— START Text shown —

News - 12.11.2014

Marzouki aux journalistes : «Je ne suis ni ange, ni démon»

Il en avait gros sur le cœur et voulais crever l’abcès dans un difficile exercice d’équilibriste. Moncef Marzouki, se mouillant la chemise pour reconquérir la présidence de la République recevait mercredi matin, dans sa résidence privée au palais de Carthage les journalistes qui ont accepté son invitation. Par devoir professionnel, pour certains indépendants, par courtoisie, voire engagement politique, pour d’autres. Dans ce salon doré de la Dar Essalem qui donne sur la magnifique baie de Tunis par une journée ensoleillée, le président-candidat, calé sur un divan, était en mode séduction. L’acte premier, scénarisé par ses nouveaux communicants débarqués de Paris et Bruxelles: les médias. Quelques heures après, il devait recevoir des blessés de la révolution, des familles de martyrs, des «intellectuels» et des médecins.
 
En préambule, Moncef Marzouki annoncera la couleur. « Nous abordons une nouvelle phase qu’on ne saurait commencer par la fraude, l’argent et l’influence, dit-il. Le jeu est démocratique et doit observer ses bonnes règles. Je sais que même en Occident, il y a des abus, mais, chez nous, ces dérapages ont dépassé l’entendement. J’ai subi ce qu’aucun autre président avant moi n’a subi ». Certains confrères lui rappellent ses rapports tendus avec les médias, la publication du Livre Noir, le manque de soutien aux entreprises de presse et à la profession.
 
«Comment réagissez-vous, répond-il, à une radio qui prétend que je bois de l’alcool à bord d’un avion, d’un journal gouvernemental que je dois être arrêté et mis en prison, etc. Je suis un être humain. Vous m’agressez et vous me demandez de ne pas me plaindre, de ne pas gémir de ne pas dire Aïe ! Pourtant, je jouerai avec intégrité jusqu’au bout, je n’interdirai aucun médias, je ne poursuivrai en justice aucun journaliste, je m’y engage. Je ne suis ni ni ange, ni démon. Cherchons le prophète parfait. A vous, cependant de défendre l’honneur de votre métier! »

Radicalisation 

Interrogé par Leaders sur le nouveau positionnement de sa candidature qui s’appuie sur des éléments durs prétendant la protection de la révolution et des salafistes, leur présence le jour du démarrage de la campagne, et sa prestation avec Béchir ben Hassen à Msaken en témoignent, Moncef Marzouki n’arrive pas à trouver la parade convaincante. « Certains veulent profiter de l’occasion, dit-il. A Msaken, j’étais surpris par la présence de Ben Hassen, je n’en avais pas été averti. C’est un faux pas, comme il y en a toujours en politique. J’aurais tant souhaité qu’il ne monte à la tribune à mes côtés ». 
 
Seriez-vous disposé à condamner les Ligues de Protection de la Révolutions et les salafistes violents, lui demande Leaders. « Je suis en plein combat et j’ai besoin de tous, sauf ceux prônent la haine et la violence, y compris ceux qui se proclament de ces catégories et adoptent leurs comportement », dit-il. Des proches à lui essayent de l’amener à tempérer ces propos pour ne pas cibler ces deux catégories. Il finira par utiliser une formule laconique de condamnation de la violence quel qu’en soit l’auteur...

— END Text shown —
— START Data rows —

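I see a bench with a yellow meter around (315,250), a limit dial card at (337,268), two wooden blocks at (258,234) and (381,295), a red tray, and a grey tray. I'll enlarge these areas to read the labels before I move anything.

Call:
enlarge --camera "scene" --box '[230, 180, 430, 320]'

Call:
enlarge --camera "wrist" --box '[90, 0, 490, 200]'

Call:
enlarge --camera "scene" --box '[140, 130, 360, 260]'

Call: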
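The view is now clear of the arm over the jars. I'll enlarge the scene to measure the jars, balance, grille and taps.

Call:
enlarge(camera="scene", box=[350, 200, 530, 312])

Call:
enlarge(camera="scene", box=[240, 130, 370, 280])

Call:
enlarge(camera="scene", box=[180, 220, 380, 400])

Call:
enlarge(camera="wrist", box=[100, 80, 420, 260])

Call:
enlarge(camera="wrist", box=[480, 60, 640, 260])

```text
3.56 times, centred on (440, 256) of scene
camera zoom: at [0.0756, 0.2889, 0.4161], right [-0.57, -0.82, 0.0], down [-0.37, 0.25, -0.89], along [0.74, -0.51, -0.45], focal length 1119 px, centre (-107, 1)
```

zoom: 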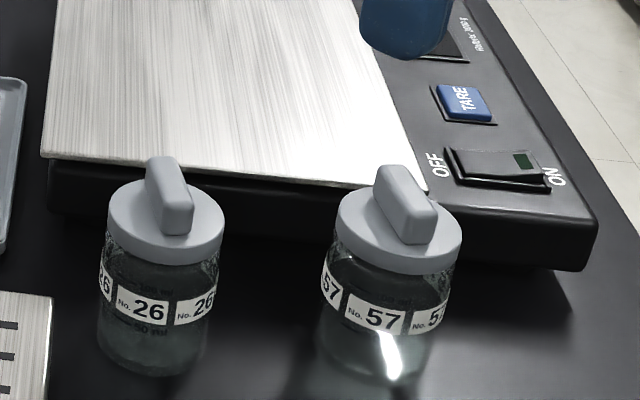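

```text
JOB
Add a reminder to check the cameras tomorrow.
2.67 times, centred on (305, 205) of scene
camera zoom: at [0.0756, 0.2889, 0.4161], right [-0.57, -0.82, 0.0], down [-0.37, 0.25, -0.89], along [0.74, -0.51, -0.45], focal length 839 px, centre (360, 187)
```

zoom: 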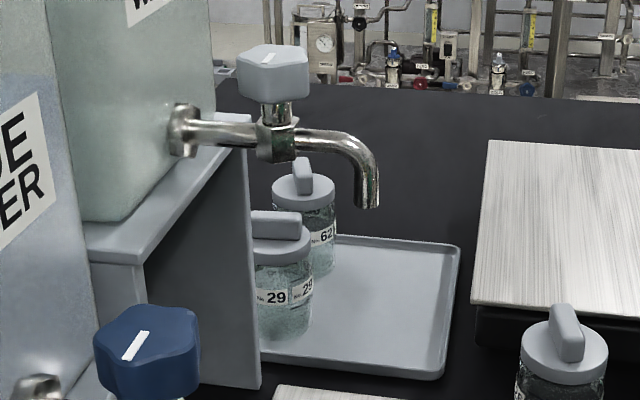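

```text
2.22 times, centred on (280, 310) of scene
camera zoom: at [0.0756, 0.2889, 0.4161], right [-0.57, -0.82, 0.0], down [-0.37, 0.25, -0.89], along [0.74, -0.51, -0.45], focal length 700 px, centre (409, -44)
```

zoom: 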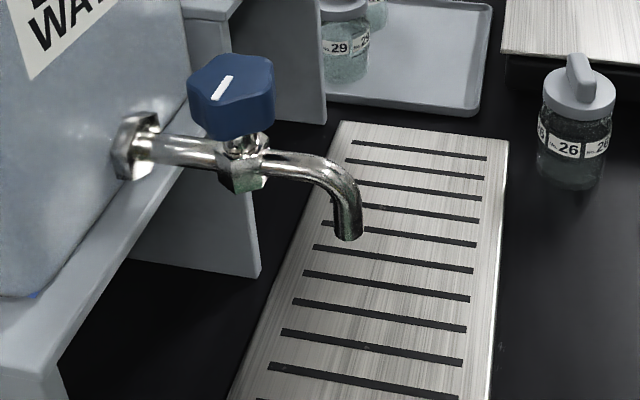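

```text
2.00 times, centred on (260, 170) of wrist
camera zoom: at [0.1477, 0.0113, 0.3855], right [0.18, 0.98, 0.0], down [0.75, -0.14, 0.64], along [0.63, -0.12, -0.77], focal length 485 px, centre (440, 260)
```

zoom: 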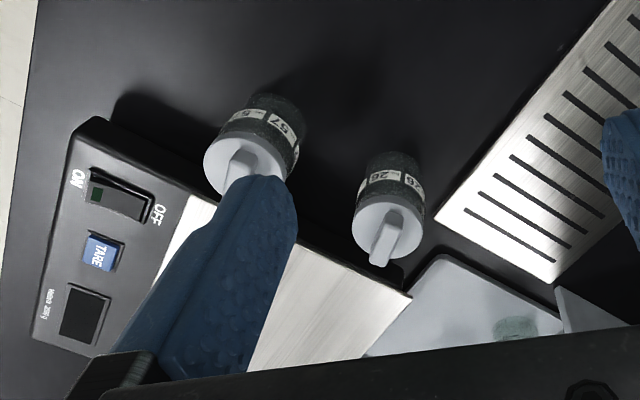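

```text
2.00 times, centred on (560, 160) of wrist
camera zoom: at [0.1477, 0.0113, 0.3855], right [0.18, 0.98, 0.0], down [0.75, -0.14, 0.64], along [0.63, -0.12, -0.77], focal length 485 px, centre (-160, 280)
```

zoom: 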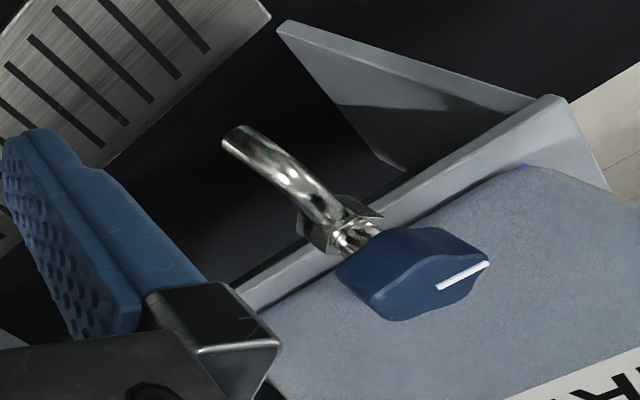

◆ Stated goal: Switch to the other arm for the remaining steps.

— END Data rows —

◆ Stated goal: Take the text shown and repeat only what runs from "Marzouki aux journalistes" through "et des médecins.".

◆ Task answer:
Marzouki aux journalistes : «Je ne suis ni ange, ni démon»

Il en avait gros sur le cœur et voulais crever l’abcès dans un difficile exercice d’équilibriste. Moncef Marzouki, se mouillant la chemise pour reconquérir la présidence de la République recevait mercredi matin, dans sa résidence privée au palais de Carthage les journalistes qui ont accepté son invitation. Par devoir professionnel, pour certains indépendants, par courtoisie, voire engagement politique, pour d’autres. Dans ce salon doré de la Dar Essalem qui donne sur la magnifique baie de Tunis par une journée ensoleillée, le président-candidat, calé sur un divan, était en mode séduction. L’acte premier, scénarisé par ses nouveaux communicants débarqués de Paris et Bruxelles: les médias. Quelques heures après, il devait recevoir des blessés de la révolution, des familles de martyrs, des «intellectuels» et des médecins.